The influences of surface temperature on upwellings in planetary convection with phase transitions

The importance of surface temperature for mantle convection appears with the presence of adiabatic heating and cooling and the release and consumption of latent heat in the presence of phase transitions. For some planetary bodies these effects cannot be neglected. The dimensionless surface temperature T0, which is the ratio between the temperature at the top of the convective region and the temperature drop across the mantle, is close to one for Mars and Venus. For the Earth, T0 lies between 0.2 and 0.5. The dynamical influence of T0 is especially poignant for internally heated convection with temperature-dependent viscosity. There is a tight coupling between the magnitude of the temperature field and the viscosity itself. We have studied temperature-dependent viscosity convection for both low-T0 (0.2) and high-T0 (1.2) situations and with internal heating in mantle convection with two upper-mantle phase transitions. Our results show that within this range of T0 there exist two regimes for the evolution of upwellings in the mantle.
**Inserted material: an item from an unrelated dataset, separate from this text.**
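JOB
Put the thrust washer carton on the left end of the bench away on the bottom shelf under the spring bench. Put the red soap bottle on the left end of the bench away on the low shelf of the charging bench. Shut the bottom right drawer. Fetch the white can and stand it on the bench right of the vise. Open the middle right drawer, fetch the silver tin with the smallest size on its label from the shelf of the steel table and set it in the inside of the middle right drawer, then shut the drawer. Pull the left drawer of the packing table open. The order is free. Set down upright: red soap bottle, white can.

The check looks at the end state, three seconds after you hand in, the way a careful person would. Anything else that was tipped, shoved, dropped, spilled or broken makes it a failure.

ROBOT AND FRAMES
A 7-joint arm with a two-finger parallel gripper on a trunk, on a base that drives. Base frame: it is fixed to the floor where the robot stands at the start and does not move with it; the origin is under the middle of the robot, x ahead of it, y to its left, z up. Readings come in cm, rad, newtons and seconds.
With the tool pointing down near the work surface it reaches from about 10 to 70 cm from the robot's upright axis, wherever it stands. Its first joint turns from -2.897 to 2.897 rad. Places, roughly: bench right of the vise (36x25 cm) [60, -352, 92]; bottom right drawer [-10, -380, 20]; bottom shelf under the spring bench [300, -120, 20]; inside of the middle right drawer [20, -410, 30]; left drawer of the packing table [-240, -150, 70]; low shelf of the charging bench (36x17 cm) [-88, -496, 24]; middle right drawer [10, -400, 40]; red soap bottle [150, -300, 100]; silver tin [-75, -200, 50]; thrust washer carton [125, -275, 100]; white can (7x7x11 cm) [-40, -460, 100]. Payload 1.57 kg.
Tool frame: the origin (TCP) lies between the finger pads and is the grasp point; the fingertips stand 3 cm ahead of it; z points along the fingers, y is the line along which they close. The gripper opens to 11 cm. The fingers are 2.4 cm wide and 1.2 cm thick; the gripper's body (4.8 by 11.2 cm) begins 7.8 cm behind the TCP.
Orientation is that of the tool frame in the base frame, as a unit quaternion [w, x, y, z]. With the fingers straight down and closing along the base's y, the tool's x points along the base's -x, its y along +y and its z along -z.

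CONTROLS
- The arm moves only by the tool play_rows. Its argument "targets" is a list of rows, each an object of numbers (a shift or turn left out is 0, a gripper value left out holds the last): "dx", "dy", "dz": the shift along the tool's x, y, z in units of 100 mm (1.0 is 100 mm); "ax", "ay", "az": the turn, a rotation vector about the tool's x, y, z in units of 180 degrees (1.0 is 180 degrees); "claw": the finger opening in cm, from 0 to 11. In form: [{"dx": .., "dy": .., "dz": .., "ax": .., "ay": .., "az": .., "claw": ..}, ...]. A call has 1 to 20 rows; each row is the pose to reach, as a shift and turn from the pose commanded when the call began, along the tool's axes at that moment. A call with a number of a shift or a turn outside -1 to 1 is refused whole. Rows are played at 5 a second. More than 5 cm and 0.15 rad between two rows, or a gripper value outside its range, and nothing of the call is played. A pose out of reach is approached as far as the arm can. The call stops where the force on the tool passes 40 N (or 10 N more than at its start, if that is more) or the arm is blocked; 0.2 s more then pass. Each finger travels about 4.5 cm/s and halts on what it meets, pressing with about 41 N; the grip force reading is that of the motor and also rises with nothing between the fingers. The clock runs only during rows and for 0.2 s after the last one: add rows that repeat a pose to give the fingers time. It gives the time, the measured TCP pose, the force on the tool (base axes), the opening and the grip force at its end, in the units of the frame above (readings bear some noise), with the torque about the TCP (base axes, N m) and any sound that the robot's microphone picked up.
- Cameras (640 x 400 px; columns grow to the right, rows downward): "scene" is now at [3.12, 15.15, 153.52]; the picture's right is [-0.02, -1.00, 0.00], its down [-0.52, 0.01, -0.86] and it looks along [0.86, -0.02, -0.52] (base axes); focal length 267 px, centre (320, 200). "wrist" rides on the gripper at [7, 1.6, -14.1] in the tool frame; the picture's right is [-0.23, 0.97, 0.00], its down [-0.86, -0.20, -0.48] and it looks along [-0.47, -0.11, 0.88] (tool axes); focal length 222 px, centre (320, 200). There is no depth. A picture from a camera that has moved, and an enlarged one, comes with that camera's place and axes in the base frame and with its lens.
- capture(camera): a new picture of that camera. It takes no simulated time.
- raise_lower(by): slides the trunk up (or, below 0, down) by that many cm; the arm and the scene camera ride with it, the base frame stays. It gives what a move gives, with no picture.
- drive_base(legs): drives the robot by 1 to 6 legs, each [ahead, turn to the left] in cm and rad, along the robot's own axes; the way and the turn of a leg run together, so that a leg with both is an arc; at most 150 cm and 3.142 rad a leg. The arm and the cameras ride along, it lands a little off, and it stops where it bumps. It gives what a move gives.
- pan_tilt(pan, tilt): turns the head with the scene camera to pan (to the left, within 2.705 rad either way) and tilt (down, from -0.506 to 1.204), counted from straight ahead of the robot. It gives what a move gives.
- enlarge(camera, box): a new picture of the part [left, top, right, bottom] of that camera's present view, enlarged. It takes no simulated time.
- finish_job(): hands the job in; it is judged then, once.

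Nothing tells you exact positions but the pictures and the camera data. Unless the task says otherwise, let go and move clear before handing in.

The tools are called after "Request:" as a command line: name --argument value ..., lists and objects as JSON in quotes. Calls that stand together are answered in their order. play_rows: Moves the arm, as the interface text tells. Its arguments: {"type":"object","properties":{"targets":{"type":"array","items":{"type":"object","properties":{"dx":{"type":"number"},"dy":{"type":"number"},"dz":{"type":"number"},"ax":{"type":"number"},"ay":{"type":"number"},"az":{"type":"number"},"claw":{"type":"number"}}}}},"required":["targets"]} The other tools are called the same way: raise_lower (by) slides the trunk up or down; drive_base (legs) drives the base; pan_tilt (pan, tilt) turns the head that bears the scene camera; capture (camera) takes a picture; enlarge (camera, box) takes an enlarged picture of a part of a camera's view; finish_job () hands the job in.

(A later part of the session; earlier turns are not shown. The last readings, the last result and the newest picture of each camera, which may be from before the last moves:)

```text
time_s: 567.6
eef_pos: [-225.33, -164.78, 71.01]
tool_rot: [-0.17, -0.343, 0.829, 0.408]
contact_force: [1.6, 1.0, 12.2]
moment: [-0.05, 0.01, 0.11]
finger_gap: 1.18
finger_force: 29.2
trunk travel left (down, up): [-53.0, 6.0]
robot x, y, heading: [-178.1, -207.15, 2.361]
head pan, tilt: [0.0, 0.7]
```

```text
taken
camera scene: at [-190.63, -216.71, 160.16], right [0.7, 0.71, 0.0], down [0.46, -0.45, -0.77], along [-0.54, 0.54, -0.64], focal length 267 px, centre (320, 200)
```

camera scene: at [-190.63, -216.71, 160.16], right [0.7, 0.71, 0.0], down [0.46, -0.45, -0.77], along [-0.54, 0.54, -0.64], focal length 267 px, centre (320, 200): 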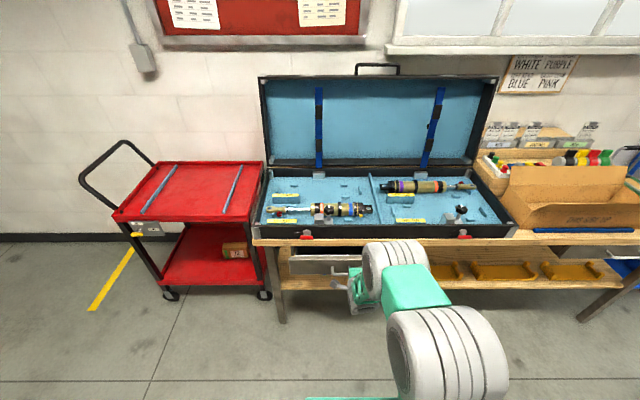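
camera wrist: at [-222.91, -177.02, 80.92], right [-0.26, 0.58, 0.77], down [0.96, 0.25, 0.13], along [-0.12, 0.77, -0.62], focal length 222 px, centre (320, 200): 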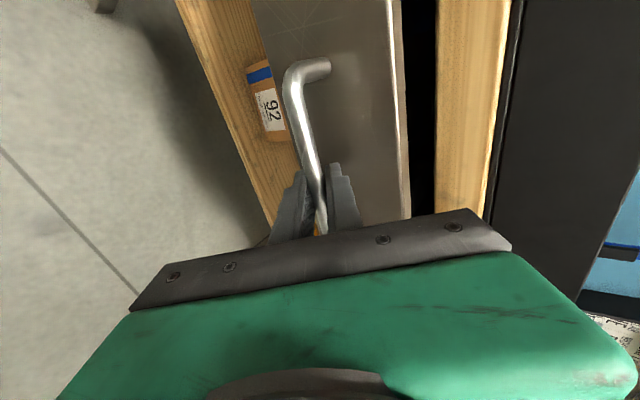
In transient situations plume–plume collisions lead to the formation of megaplumes for high-T0 regimes but are less likely to do so for low T0. In the long-term regime, plumes with low T0 are prone to develop from the transition zone with a supply of hot material coming from the shallow lower mantle. In systems with high T0, however, long-lived plumes tend to have deeper mantle origins. In quasi-layered situations high T0 may act as a positive feed-back mechanism in inducing powerful hot upwellings into the upper mantle.